◆ **Text excerpt**
================================

Tokushima han

Revision as of 21:01, 2 October 2019 by LordAmeth (talk | contribs) (→‎Lords of Tokushima)
(diff) ← Older revision | Latest revision (diff) | Newer revision → (diff)

Tokushima was a 258,000 koku tozama domain located on Shikoku. The domain, based at Tokushima castle and ruled by the Hachisuka clan, controlled all of Awa province, along with Awaji Island, making them one of the ten or so hon-kunimochi ("true country holding") daimyô in the realm,[1] and one of the only ones to hold two entire provinces. The domain has been characterized as possessing a highly commercialized economy, specializing in particular in the production & export of indigo, and a relatively small samurai population compared to many other domains.[2] By the late Tokugawa period, indigo represented roughly 20% of all agricultural production in the domain.[3]

Hachisuka Yoshishige was the first Edo period lord of Tokushima, being restored in his family's domain by Tokugawa Ieyasu. The family had been officially enfeoffed in Tokushima in 1585 by Toyotomi Hideyoshi, with an official kokudaka of 181,000, but had later lost the domain to Toyotomi Hideyori. Following the Hachisuka's loyal service to the Tokugawa in the battle of Sekigahara and the 1615 Osaka Campaign, Yoshishige was also given Awaji Island as part of his domain, raising his total omotedaka to 250,000.

During the reign of the second lord of Tokushima, Hachisuka Tadateru, misconduct on the part of one of the karô led to a succession dispute known as the Amabe Dispute. Political tensions came to a head again in the 1750s-60s, as Hachisuka Shigeyoshi, the tenth daimyô of the domain, clashed with karô and chûrô officials. His attempts to break the power of a controlling cabal of karô were briefly successful, but ultimately led to the shogunate ordering his resignation in 1769. The karô cabal, led by the Inada, Kashima, Yamada, Hasegawa, and Ikeda families, regained power for a time, as Shigeyoshi's successor, Hachisuka Haruaki, was a minor. However, some years after reaching his majority, in 1790, Haruaki dismissed Hasegawa Ômi and his allies from their positions, and attempted to reclaim greater personal power in the hands of the daimyô, framing this as a return to the times of the first three lords of Tokushima, Hachisuka Yoshishige, Tadateru, and Mitsutaka.[4]

Another incident known as the Inada Dispute occurred in the Bakumatsu period, throwing the governance of the domain into chaos.

Demography & Economics

Tokushima had considerably more commoners per retainer than some other prominent domains, and furthermore saw population growth over the course of the Edo period, and not as severe instances of depopulation as many other domains, resulting in a comparatively stable and secure financial base. Whereas domains like Hirosaki and Yonezawa struggled to collect enough taxes to pay their retainers, this presented less of a difficulty for Tokushima. By the end of the Edo period, each Tokushima retainer on average was supported by twice as many peasants as in Hirosaki, and six times as many as in Yonezawa. The average stipend was also higher, even as the amount extracted from each peasant (on average, per capita) was less. This also meant that the domain did not need to rely as heavily on commercial exports as some other domains did for tax revenues, and could instead focus on supporting the industry to produce high quality products at proper prices.[5]

Beginning in the 18th century, the development of the industry in cotton textiles at Osaka created an expanded demand for indigo,[5] leading Tokushima to focus on indigo as a specialty export, much as many other domains did in other products, seeking a monopolistic control over the market in that one good in order to maintain a strong domainal economy. Tokushima managed this by encouraging a notion that Tokushima indigo was of particularly high quality, and thus blocking out any competitors, whose products thus came to be seen as inferior.

================================

◆ **Stated goal**
Copy the part of the text excerpt from the words "Revision as of" through the words "revision → (diff)".

◆ **Source data**

================================

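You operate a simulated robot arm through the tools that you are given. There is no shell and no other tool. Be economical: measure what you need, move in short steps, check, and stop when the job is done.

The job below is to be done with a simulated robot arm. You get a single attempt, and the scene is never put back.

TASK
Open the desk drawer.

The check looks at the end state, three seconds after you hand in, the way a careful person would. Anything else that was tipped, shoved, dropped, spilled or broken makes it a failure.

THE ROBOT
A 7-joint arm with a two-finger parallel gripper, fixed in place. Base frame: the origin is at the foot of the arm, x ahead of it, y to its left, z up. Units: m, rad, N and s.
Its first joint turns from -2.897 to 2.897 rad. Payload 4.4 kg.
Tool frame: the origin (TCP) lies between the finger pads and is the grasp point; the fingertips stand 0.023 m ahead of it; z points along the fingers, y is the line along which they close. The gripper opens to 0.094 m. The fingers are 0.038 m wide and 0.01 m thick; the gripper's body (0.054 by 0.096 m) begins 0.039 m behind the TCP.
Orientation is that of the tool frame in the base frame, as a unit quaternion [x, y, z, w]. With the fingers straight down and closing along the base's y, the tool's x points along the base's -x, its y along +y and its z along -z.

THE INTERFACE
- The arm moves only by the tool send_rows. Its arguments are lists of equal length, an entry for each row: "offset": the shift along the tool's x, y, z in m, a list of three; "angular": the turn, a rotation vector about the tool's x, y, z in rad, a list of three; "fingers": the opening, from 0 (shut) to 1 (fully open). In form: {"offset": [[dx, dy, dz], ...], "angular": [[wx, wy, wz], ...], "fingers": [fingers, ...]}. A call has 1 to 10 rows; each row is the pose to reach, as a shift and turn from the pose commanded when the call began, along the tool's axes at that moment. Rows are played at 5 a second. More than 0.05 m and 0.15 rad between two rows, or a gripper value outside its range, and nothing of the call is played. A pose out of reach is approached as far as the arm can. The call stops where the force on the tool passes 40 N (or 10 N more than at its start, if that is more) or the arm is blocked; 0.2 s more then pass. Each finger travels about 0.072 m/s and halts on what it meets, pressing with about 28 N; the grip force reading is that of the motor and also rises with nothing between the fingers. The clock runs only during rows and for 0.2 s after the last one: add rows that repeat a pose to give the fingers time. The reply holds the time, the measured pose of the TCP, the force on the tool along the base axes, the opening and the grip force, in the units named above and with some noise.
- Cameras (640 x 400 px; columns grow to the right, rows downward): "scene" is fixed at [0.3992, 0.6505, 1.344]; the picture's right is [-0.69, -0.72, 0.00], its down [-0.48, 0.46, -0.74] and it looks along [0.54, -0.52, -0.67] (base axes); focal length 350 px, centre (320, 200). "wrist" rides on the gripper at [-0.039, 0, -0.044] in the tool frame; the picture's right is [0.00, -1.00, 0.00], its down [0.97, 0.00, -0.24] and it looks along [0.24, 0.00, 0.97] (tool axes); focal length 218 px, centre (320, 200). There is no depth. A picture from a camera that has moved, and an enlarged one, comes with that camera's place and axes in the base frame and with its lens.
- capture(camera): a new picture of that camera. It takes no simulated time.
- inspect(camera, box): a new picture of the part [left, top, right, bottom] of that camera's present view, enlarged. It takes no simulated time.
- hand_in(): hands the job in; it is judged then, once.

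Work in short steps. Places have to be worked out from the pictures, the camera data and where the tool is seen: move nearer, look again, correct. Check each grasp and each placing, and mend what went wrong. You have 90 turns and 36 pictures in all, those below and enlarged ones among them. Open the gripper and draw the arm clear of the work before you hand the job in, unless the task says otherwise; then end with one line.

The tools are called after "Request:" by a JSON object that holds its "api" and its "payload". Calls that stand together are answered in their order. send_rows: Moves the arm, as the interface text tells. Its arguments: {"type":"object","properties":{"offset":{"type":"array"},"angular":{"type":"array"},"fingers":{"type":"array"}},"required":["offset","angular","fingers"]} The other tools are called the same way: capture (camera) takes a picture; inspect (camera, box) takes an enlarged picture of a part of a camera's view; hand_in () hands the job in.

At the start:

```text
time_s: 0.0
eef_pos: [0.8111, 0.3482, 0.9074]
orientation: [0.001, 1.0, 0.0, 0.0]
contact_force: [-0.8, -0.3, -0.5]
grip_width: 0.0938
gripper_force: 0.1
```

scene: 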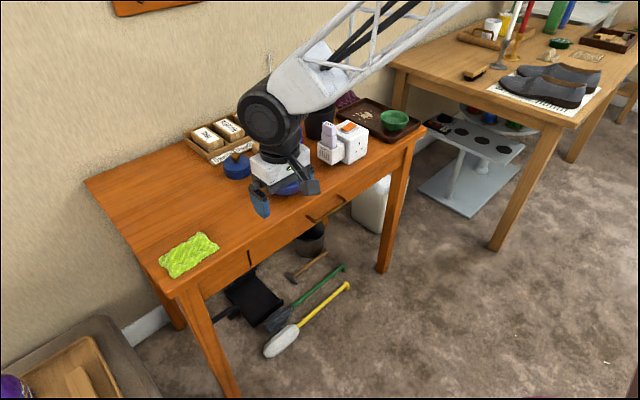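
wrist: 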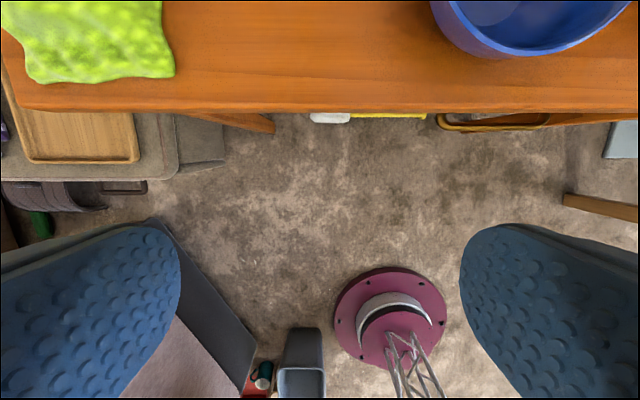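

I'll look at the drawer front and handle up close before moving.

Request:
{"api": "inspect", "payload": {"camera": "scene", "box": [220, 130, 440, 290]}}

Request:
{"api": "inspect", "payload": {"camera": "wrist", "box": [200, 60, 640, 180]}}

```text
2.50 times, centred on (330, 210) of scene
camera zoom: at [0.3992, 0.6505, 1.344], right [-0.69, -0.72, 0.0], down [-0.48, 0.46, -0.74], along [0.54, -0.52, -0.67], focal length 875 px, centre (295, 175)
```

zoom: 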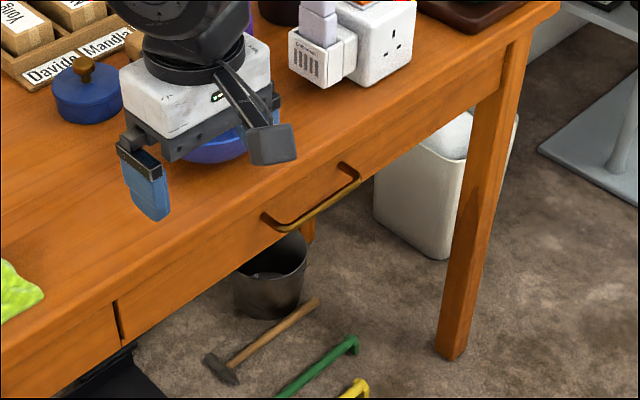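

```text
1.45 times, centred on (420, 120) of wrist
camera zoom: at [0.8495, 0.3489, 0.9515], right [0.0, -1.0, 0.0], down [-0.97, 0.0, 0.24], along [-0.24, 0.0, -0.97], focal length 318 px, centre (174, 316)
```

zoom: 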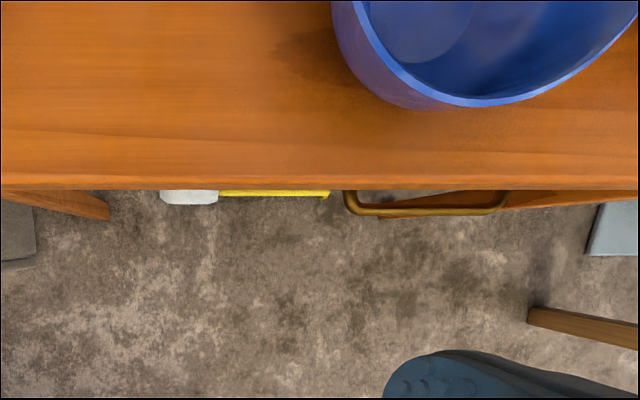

================================

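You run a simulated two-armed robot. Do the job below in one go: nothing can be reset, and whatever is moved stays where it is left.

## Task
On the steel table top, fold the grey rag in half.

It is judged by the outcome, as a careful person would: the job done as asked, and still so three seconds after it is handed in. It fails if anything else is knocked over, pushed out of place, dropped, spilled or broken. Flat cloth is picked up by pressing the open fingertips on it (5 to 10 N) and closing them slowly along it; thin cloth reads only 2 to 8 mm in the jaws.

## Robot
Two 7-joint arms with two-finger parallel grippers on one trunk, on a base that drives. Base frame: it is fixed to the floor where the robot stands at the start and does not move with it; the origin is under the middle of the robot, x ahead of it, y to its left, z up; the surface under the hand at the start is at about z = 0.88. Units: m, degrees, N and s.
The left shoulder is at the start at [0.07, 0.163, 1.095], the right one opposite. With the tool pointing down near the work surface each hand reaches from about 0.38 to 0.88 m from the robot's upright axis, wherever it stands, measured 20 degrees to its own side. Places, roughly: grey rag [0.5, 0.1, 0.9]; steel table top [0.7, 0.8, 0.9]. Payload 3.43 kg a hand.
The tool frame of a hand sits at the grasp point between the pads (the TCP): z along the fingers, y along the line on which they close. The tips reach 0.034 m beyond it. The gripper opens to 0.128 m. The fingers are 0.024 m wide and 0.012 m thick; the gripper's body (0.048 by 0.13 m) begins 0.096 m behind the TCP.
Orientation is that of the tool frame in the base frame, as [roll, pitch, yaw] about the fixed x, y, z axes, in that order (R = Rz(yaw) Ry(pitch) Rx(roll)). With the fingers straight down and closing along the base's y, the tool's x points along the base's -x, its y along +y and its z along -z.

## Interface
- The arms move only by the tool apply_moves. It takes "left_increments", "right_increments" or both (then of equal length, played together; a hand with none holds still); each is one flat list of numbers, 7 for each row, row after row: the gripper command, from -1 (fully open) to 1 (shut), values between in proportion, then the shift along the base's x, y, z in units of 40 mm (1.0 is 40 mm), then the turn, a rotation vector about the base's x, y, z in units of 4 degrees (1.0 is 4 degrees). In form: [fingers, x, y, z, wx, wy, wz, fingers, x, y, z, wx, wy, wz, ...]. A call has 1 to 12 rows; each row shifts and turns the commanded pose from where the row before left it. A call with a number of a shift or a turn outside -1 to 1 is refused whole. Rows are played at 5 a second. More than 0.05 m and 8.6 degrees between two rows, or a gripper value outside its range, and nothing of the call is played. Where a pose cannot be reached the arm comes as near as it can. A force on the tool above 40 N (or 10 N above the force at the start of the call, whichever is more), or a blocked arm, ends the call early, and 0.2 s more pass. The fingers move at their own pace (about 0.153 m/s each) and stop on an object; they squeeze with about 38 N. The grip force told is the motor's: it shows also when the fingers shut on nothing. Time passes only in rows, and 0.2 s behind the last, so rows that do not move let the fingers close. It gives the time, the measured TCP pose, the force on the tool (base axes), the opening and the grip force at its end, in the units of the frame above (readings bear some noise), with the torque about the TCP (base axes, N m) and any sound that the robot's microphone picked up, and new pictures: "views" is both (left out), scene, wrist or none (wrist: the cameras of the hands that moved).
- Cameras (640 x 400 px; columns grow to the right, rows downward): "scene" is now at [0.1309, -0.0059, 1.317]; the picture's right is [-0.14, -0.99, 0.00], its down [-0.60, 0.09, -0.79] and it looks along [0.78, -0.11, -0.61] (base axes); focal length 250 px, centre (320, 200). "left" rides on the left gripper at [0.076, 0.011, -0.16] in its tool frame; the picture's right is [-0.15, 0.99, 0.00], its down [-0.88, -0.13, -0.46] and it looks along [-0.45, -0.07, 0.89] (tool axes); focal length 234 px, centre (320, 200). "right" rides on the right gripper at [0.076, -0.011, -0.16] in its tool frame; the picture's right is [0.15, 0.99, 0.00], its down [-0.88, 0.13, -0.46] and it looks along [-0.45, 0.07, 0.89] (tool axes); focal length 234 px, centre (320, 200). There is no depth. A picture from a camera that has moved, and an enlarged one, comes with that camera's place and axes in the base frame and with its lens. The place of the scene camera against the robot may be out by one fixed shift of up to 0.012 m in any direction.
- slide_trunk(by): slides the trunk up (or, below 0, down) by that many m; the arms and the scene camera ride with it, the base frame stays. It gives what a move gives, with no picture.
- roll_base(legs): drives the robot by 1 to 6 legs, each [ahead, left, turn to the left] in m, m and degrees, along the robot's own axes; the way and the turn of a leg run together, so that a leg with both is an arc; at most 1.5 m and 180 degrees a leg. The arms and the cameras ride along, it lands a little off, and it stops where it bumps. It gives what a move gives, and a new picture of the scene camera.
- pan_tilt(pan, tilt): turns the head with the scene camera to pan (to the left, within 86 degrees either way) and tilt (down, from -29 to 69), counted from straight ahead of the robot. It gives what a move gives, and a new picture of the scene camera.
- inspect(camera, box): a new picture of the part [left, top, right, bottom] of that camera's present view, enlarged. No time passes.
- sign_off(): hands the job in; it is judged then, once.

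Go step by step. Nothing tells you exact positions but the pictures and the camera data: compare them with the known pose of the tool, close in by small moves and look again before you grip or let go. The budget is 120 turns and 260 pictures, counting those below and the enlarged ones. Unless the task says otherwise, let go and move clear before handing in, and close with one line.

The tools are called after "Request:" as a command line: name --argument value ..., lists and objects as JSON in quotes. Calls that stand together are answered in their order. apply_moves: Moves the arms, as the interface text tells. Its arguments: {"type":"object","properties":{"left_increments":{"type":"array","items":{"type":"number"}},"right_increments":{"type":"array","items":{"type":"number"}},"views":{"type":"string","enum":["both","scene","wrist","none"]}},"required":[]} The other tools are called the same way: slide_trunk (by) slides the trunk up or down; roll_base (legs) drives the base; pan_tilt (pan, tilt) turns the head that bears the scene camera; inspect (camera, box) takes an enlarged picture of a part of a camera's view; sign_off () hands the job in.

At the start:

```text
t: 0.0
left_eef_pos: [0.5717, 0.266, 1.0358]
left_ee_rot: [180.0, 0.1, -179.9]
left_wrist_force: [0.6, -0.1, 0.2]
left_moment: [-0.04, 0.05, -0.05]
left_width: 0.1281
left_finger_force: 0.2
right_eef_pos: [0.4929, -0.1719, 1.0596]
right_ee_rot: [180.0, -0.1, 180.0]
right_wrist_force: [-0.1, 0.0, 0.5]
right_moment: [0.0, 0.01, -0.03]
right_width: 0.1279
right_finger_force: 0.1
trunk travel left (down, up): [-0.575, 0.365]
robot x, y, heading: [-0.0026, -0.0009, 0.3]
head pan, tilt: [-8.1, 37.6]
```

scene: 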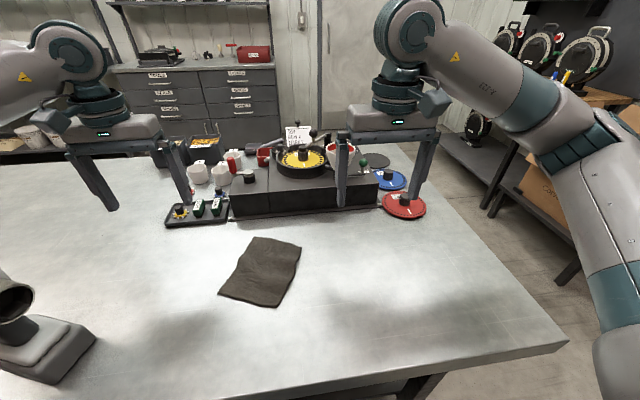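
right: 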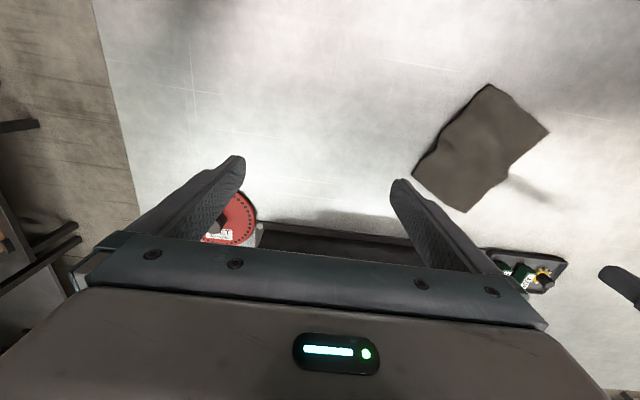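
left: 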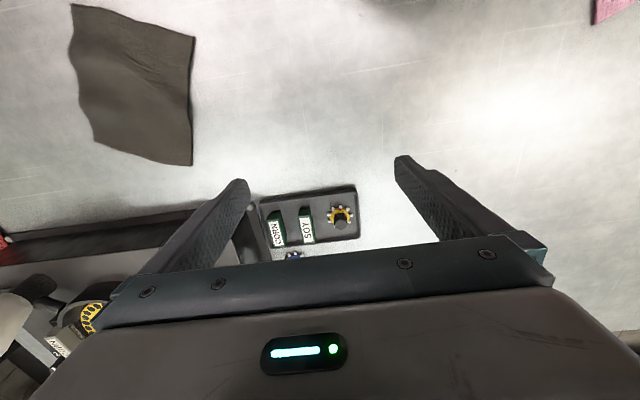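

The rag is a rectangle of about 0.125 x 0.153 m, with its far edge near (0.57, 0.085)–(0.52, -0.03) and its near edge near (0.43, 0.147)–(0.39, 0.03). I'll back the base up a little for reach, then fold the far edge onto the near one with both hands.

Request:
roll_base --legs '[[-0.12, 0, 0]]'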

================================

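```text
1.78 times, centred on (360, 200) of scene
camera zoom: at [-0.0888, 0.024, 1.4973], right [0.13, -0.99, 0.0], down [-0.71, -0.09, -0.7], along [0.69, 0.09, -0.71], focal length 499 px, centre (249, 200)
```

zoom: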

================================

◆ **Finished answer**
Revision as of 21:01, 2 October 2019 by LordAmeth (talk | contribs) (→‎Lords of Tokushima)
(diff) ← Older revision | Latest revision (diff) | Newer revision → (diff)